Turbulent/non-turbulent interface in a turbulent patch arising from a breaking internal wave

We perform a direct numerical simulation (DNS) of the flow over a two-dimensional hill in a uniformly stratified fluid for investigating the characteristics of a turbulence patch generated by a breaking internal gravity wave. The flow over the two-dimensional hill generates the downwind rotor because of separation and reattachment and the rotor is related to the wave breaking. The visualizations of density showed that Rayleigh-Taylor instability occurs by overturning motions, generating the turbulence patch, which remains a quasi-steady state for a long time.

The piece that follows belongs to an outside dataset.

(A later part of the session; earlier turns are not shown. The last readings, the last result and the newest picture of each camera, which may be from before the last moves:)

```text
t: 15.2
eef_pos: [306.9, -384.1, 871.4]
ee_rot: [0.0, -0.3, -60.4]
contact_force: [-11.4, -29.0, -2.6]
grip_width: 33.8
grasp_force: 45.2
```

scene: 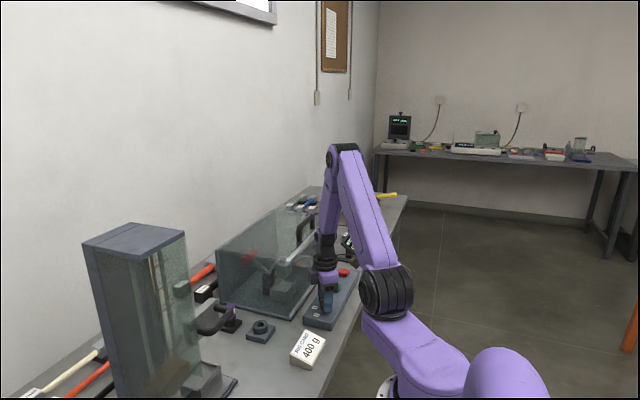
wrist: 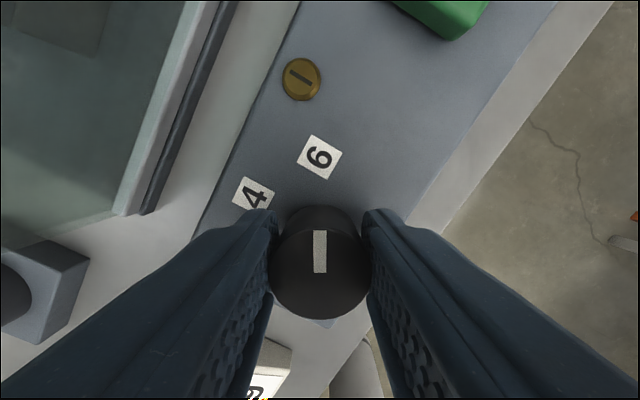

The turbulence patch has large potential enstrophy, and the potential enstrophy isosurface is used to detect the turbulent/non-turbulent interfacial (TNTI) layer that separates the patch from the outer internal gravity wave region. The flow near the TNTI is investigated with the conditional statistics calculated as functions of the distance from the interface. The conditional average of the potential enstrophy changes more rapidly across the TNTI than the enstrophy because of the vorticity due to the internal gravity wave in the non-turbulent region. The thickness of the TNTI layer divided by the Kolmogorov scale in the patch is almost constant during the quasi-steady period. The buoyancy Reynolds number is uniform in the turbulent region far away from the TNTI, gradually decreases to the TNTI, and rapidly drops within the TNTI layer toward the non-turbulent region.